Lobo counters that an alternative method of timekeeping is of little benefit unless it is calibrated and continuously monitored, to know that it is accurate, stable, resilient and auditable. “The key benefits our solution offers includes end-to-end traceability, audit capability, resiliency, and effectively a trusted time for [a client’s] infrastructure, allowing them to measure internal systems against a stable, accurate reference at the ingress point.”

It is not the first time anyone has had to argue for an improved time standard. The large clock on the former corn exchange in Bristol, UK, where Physics World is published, has two minute-hands: one for “Bristol time”, and one for “London time”, which in the early 19th century was a little over 10 minutes ahead.

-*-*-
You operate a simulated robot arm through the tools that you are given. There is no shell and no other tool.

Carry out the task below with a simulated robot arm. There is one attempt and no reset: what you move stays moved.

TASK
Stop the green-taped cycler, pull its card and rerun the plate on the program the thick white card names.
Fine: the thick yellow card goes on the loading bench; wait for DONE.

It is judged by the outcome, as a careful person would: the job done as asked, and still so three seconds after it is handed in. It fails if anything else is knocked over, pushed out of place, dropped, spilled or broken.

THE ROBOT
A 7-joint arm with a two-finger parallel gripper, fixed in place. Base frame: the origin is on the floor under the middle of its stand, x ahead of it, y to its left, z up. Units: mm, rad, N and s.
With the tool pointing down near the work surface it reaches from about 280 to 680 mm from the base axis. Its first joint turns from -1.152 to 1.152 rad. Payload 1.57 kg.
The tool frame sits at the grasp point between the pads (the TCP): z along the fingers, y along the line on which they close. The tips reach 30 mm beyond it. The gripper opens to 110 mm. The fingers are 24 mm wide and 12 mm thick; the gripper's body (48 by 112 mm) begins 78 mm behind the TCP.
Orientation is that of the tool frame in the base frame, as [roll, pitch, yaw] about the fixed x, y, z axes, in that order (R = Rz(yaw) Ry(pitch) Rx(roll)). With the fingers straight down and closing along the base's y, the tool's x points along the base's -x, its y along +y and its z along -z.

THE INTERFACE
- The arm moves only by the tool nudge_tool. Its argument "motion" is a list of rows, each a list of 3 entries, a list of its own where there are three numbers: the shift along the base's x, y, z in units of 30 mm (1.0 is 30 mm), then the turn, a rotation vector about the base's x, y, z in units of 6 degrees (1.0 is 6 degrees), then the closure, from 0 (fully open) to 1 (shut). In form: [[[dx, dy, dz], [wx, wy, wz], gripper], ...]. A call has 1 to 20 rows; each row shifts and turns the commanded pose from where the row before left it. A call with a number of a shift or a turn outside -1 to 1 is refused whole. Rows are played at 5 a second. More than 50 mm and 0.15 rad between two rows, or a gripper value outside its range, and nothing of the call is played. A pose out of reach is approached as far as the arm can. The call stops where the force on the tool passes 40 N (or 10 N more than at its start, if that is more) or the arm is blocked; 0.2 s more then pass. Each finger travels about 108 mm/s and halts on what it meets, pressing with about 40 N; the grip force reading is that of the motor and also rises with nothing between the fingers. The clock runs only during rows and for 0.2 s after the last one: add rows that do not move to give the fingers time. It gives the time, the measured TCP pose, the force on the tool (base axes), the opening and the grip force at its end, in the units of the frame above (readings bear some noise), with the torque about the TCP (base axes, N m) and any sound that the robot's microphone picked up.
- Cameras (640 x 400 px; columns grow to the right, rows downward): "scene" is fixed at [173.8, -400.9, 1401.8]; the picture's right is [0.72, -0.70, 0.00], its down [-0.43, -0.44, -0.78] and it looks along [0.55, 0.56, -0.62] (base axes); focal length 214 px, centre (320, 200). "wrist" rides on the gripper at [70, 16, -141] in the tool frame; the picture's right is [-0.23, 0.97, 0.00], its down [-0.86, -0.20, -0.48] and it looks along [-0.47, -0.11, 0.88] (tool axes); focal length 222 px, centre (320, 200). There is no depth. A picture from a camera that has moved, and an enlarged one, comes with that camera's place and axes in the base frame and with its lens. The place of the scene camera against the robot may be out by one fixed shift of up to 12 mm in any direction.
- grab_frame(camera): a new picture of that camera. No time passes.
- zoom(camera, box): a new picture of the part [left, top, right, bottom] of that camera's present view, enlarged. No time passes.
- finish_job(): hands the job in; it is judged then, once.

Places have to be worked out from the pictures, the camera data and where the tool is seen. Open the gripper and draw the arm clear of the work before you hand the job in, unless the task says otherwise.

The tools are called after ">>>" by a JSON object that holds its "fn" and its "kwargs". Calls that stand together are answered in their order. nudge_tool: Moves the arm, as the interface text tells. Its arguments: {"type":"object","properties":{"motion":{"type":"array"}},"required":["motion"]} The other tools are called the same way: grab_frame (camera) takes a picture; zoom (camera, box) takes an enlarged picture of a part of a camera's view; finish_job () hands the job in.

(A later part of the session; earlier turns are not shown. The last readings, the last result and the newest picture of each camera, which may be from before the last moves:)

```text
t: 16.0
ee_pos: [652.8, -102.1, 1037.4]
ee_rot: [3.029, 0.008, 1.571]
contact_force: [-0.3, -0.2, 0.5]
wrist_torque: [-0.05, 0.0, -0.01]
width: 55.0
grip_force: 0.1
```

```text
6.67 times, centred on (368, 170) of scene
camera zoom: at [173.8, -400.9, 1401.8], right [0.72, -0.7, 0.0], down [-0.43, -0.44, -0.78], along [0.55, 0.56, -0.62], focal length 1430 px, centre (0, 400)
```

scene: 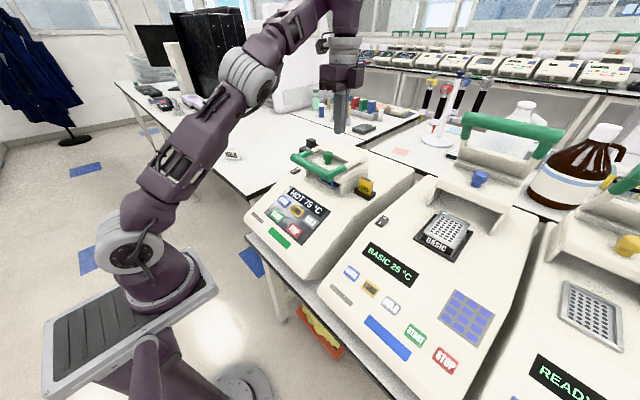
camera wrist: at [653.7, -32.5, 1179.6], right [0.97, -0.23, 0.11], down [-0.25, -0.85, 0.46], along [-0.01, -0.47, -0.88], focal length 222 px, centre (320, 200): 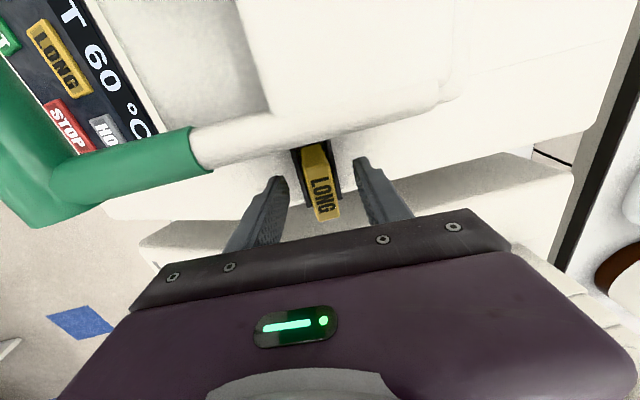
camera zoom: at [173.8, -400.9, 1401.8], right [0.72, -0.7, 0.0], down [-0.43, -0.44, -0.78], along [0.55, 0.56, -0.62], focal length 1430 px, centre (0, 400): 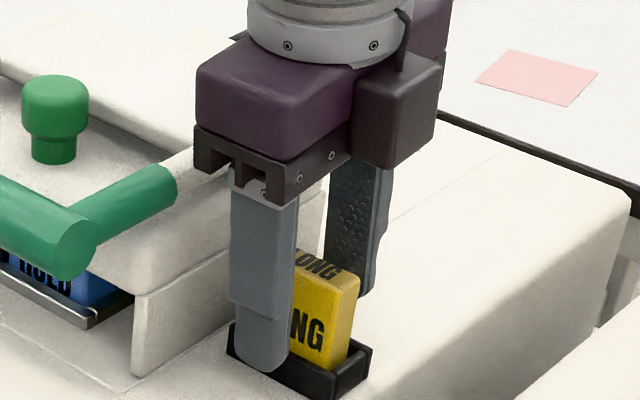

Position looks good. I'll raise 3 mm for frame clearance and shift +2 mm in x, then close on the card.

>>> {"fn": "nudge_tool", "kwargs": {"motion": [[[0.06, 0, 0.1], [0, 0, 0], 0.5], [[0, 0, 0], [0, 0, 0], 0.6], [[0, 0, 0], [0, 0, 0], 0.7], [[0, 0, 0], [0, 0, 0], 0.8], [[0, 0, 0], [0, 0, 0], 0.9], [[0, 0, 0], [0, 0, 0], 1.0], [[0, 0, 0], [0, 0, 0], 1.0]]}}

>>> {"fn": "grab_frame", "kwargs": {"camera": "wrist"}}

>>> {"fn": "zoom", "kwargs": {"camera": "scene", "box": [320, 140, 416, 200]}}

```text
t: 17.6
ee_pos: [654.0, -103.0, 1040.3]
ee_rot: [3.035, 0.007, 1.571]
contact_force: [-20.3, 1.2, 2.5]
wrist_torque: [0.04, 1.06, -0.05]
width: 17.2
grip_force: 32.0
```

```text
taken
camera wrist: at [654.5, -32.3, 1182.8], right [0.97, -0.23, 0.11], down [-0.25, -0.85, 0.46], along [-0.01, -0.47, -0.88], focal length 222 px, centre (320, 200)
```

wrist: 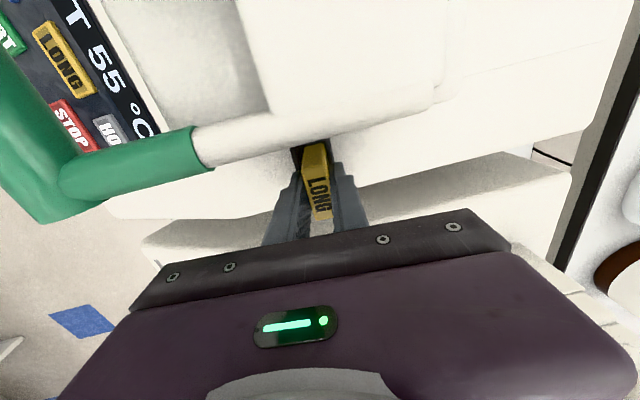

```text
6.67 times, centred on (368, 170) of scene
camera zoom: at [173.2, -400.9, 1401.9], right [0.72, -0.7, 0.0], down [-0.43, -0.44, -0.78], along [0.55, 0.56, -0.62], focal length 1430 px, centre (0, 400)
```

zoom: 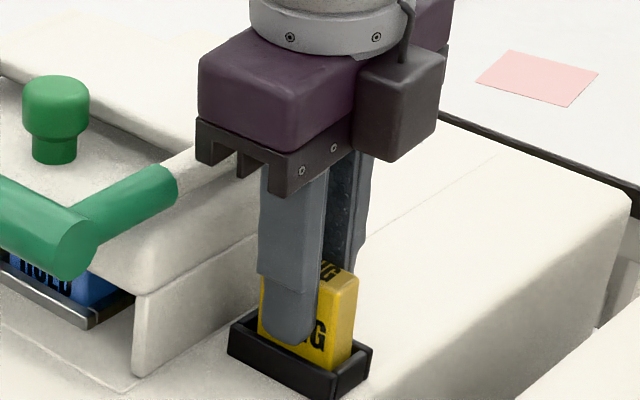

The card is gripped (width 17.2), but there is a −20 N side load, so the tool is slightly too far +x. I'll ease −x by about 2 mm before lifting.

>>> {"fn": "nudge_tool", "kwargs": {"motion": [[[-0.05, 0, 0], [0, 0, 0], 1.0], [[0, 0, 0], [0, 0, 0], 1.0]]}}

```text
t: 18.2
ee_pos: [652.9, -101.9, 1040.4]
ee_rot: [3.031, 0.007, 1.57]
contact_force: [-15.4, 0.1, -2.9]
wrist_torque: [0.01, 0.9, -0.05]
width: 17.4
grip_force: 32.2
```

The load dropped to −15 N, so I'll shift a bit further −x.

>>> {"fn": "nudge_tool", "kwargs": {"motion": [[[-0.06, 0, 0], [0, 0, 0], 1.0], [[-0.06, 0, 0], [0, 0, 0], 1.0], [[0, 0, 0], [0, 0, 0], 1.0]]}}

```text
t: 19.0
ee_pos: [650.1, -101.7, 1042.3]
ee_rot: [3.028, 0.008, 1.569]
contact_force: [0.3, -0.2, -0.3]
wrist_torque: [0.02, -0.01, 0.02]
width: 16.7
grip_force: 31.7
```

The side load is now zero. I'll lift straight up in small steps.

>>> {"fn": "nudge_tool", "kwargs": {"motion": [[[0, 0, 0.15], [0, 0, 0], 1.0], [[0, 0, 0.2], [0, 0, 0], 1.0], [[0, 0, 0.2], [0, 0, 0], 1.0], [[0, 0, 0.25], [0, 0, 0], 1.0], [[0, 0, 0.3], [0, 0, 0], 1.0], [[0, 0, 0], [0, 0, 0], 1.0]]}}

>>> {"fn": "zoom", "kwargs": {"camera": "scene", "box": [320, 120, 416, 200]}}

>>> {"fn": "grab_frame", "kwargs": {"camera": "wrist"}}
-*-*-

That was before Bristol’s reluctant adoption of Greenwich Mean Time (GMT) in 1852, five years after its adoption over the rest of Great Britain as a universal time.

GMT made life a lot easier for rail operators of the day, who had until then struggled to coordinate the arrival and departure times of trains in different cities. Lobo believes the NPL system could be just as useful for modern finance. “It’s similar to that unification involving GMT,” he says, “but at the microsecond level.”